If my structure becomes non-conforming, will my ability to sell, rebuild or maintain it be affected? Can I get a loan or mortgage for a non-conforming structure?
There are no known instances where lenders have refused to finance a mortgage for a property that has a legal nonconforming (or "grandfathered") structure or nonconforming characteristic of use. Lenders may have some concerns with illegal nonconformities (in violation of the local ordinance) or with properties that are nonconforming uses of land. State law allows cities to require that the property come into conformance with the current zoning district if a property is abandoned for more than 12 months or it is destroyed by more than 50% and a building permit is not obtained within 180 days.
Many local planning and zoning staff in the MRCCA noted that in most cases when a lender contacts them about a nonconformity, they simply want verification of whether it is legal and can be rebuilt if destroyed.
If my property has nonconforming characteristics, such as a cleared Shore Impact Zone, how will that affect me?

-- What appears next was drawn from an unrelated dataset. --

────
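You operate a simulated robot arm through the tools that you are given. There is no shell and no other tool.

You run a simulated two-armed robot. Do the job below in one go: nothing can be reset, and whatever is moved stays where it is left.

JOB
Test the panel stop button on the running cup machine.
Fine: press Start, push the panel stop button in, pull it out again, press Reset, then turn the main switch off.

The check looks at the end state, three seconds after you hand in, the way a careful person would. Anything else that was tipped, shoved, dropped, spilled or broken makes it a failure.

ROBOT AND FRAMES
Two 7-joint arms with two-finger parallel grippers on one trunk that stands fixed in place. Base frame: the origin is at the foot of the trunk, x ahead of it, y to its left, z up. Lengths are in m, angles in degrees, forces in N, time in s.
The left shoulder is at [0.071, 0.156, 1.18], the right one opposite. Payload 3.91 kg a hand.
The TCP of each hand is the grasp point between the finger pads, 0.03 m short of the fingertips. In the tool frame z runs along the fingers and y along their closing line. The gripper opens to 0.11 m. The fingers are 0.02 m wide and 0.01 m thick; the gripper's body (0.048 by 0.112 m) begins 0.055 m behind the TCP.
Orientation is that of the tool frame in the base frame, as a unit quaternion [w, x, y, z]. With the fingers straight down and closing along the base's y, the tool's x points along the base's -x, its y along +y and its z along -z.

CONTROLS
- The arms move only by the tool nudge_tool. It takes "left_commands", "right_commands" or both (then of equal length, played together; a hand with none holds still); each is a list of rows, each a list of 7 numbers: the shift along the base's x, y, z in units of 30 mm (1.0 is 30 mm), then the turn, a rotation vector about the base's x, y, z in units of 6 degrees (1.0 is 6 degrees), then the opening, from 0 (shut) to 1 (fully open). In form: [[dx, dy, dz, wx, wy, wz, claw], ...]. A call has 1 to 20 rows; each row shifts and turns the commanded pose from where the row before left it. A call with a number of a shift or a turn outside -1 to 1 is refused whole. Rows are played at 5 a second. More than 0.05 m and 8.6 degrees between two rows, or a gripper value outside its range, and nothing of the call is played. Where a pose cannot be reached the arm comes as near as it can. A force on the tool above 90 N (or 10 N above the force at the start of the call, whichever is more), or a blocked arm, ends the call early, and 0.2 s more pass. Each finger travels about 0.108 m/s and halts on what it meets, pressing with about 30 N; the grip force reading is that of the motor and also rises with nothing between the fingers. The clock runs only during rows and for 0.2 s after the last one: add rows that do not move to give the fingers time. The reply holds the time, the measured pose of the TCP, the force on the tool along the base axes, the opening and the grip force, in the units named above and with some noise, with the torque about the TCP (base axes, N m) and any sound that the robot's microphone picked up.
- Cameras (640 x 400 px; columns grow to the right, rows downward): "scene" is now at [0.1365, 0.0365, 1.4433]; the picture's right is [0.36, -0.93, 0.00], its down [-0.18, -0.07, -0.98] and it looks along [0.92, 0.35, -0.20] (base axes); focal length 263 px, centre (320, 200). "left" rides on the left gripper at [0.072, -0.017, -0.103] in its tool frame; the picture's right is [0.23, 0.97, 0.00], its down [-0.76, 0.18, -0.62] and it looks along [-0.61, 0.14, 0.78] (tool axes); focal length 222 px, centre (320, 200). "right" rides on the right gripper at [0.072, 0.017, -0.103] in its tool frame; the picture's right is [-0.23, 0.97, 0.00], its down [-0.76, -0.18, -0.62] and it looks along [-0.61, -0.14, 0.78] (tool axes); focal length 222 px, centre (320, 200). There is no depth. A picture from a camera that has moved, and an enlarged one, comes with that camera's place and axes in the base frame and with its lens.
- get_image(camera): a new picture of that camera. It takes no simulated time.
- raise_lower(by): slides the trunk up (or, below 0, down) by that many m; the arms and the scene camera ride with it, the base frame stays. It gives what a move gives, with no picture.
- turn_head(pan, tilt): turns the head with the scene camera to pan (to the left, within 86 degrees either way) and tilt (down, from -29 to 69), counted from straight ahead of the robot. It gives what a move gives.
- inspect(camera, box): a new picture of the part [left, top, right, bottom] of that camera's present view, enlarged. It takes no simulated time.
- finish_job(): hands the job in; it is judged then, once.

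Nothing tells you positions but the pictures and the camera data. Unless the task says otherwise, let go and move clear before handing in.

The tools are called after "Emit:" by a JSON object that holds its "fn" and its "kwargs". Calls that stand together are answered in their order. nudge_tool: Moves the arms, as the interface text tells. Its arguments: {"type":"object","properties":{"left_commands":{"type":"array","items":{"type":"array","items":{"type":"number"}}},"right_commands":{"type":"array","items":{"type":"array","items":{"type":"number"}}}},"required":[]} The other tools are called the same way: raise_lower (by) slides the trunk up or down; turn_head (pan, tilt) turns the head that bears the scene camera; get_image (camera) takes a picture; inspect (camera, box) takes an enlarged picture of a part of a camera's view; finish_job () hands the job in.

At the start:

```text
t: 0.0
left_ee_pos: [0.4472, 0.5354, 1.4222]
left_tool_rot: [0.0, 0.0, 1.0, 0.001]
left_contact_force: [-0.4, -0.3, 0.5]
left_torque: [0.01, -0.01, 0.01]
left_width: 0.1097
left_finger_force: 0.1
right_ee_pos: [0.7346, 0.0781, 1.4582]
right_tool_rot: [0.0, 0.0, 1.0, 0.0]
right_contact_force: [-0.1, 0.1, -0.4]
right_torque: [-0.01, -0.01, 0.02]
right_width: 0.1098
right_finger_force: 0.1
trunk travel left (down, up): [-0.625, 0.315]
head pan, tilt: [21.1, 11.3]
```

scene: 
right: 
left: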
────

Under state law and under the draft MRCCA rules, your site may remain as it is; however, any future clearing would have to comply with the local ordinance. A single nonconforming feature of a property does not mean that the entire property is "nonconforming."
What about nonconformities in a floodplain area?
Legal nonconformities in floodplain areas have more limited rights because federal rules for flood insurance are more stringent than state law. Local governments must meet federal standards affecting nonconforming uses and structures in floodplain areas in order to maintain community eligibility for the National Flood Insurance Program (NFIP).